If Maker fails to make the required balloon payment due under this Note on
or before December 1, 1996, then the Intellectual Property rights as defined in
the Asset Purchase Agreement, dated as of even date herewith, shall be
transferred back to Payee; provided, however that Maker shall be granted a one
year extension to make the balloon payment due hereunder if it pays (i) all
accrued and outstanding interest due under the Note on or before January 1,
1997, and (ii) pays accrued interest to Payee each month on the outstanding
principal balance of the Note beginning on February 1, 1997.
If this Note is collected by suit or legal proceeding, the Maker agrees to
pay the holder hereof the costs and reasonable attorneys fees incurred in the
collection hereof.
It is the intention of the parties hereto to comply with applicable usury
laws (now or hereafter enacted); accordingly, notwithstanding any provision to
the contrary in this Note, or in any of the documents securing payment hereof or
otherwise relating hereto, in no event shall this Note or such documents require
the payment or permit the collection of interest in excess of the maximum amount
permitted by such laws. If any such excess of interest is contracted for,
charged, taken, reserved or received under this Note or under the terms of any
of the documents securing payment hereof or otherwise relating hereto, or in the
event that all or part of the principal or interest of this Note shall be
prepaid, so that under any of such circumstances the amount of interest
contracted for, charged, taken, reserved or received under this Note or under
any of the instruments securing payment hereof or otherwise relating hereto,
this Note or otherwise relating hereto, on the amount of principal actually
outstanding from time to time under this Note shall exceed the maximum amount of
interest permitted by applicable usury laws, now or hereafter enacted, then in
any such event (i) the provisions of this paragraph shall govern and control,
(ii) any such excess which may have been collected at final maturity of said
indebtedness either shall be applied as a credit against the then unpaid
principal amount hereof or refunded to the Maker at the Payee's option, and
(iii) upon such final maturity, the effective rate of interest shall be
automatically reduced to the maximum lawful rate allowed under applicable usury
laws as now or hereafter construed by the courts having jurisdiction thereof.

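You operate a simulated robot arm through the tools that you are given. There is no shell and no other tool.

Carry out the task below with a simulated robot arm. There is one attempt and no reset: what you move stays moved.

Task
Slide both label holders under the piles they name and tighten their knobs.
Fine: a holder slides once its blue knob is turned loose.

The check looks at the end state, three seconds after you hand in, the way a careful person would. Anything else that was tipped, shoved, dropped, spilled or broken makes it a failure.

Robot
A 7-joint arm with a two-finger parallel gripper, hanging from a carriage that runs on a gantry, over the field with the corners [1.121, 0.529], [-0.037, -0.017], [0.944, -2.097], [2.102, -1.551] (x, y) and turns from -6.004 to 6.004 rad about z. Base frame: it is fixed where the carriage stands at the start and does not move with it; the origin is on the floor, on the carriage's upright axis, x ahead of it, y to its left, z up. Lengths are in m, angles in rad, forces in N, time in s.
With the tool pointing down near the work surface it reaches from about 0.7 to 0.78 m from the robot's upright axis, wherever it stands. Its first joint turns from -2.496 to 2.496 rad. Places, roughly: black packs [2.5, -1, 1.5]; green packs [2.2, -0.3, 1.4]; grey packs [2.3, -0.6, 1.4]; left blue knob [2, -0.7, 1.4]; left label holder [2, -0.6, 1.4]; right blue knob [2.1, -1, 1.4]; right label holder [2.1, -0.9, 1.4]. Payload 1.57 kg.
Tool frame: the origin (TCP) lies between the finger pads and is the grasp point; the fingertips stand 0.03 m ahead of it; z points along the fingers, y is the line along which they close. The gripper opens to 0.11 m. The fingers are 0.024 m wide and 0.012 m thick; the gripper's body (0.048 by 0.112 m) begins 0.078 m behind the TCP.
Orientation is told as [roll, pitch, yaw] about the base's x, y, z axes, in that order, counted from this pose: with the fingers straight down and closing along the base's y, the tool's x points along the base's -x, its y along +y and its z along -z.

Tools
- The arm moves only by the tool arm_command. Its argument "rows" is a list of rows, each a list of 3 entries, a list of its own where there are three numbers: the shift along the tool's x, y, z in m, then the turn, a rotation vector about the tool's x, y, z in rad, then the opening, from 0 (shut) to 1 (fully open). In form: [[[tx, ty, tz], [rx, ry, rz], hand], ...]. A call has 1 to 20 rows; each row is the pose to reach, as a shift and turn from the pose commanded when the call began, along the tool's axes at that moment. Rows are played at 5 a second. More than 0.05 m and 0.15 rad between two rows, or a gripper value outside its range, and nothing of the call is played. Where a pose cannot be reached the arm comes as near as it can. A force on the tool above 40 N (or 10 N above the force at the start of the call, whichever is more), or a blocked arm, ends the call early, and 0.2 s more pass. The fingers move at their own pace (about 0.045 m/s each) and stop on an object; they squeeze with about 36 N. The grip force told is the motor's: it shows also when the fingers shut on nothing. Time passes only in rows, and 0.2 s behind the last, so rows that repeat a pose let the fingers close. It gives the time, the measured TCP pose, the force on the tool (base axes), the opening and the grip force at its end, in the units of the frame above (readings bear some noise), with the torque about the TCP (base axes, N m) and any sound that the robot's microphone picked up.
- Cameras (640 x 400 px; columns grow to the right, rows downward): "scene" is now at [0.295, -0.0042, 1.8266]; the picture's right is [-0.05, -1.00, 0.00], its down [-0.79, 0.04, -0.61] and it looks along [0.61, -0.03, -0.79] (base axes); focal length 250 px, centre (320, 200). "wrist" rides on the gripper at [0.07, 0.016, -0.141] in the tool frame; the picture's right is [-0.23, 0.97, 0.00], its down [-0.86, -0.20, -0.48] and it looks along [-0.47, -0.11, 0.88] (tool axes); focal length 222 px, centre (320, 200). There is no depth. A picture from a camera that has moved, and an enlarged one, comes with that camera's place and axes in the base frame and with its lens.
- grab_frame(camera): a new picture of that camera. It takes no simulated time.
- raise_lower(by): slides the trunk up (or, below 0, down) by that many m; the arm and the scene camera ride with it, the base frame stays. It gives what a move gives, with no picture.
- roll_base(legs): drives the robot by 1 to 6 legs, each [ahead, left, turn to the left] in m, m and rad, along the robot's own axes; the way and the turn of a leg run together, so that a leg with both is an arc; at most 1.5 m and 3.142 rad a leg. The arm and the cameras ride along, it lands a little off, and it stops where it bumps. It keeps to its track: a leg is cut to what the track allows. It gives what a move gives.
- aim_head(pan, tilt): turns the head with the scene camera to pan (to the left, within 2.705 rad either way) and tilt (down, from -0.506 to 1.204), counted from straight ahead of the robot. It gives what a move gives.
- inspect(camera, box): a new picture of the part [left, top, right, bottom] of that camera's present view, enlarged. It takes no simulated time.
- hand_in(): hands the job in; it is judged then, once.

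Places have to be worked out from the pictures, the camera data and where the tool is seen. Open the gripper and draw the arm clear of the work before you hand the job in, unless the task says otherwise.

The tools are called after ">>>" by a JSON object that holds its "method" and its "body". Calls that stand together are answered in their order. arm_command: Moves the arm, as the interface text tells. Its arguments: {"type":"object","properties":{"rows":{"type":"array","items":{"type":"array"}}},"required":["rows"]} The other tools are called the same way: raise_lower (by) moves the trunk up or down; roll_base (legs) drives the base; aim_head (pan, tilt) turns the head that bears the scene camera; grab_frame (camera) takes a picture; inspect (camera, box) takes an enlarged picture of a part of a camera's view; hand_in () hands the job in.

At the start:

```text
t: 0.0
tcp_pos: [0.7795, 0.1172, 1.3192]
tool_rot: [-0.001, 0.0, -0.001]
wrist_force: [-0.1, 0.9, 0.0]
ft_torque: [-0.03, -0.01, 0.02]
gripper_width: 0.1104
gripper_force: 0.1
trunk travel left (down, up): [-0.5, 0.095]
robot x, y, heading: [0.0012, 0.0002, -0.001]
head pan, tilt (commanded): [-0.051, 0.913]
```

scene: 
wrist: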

Without limiting the foregoing, all calculations of the rate of interest
contracted for, charged, taken, reserved or received under this Note or under
such other documents which are made for the purpose of determining whether such
rate exceeds the maximum lawful rate, shall be made, to the extent permitted by
law, by amortizing, prorating, allocating and spreading in equal parts during
the period of the full stated term of the loan evidenced hereby, all interest at
any time contracted for, charged, taken, reserved or received from the Maker or
otherwise by the Payee in connection with such indebtedness.
Any check, draft, money order or other instrument given in payment of all
or any portion hereof may be accepted by the holder hereof and handled in
collection in the customary manner, but the same shall not constitute payment
hereunder or diminish any rights of the holder hereof except to the extent that
actual cash proceeds of such instrument are unconditionally received by the
holder and applied to this indebtedness in the manner elsewhere herein provided.
1
There shall be no penalty for prepayment or for late payment hereunder, or
like defaults; provided, however, that the foregoing shall not be construed as a
limitation upon any amounts otherwise due hereunder.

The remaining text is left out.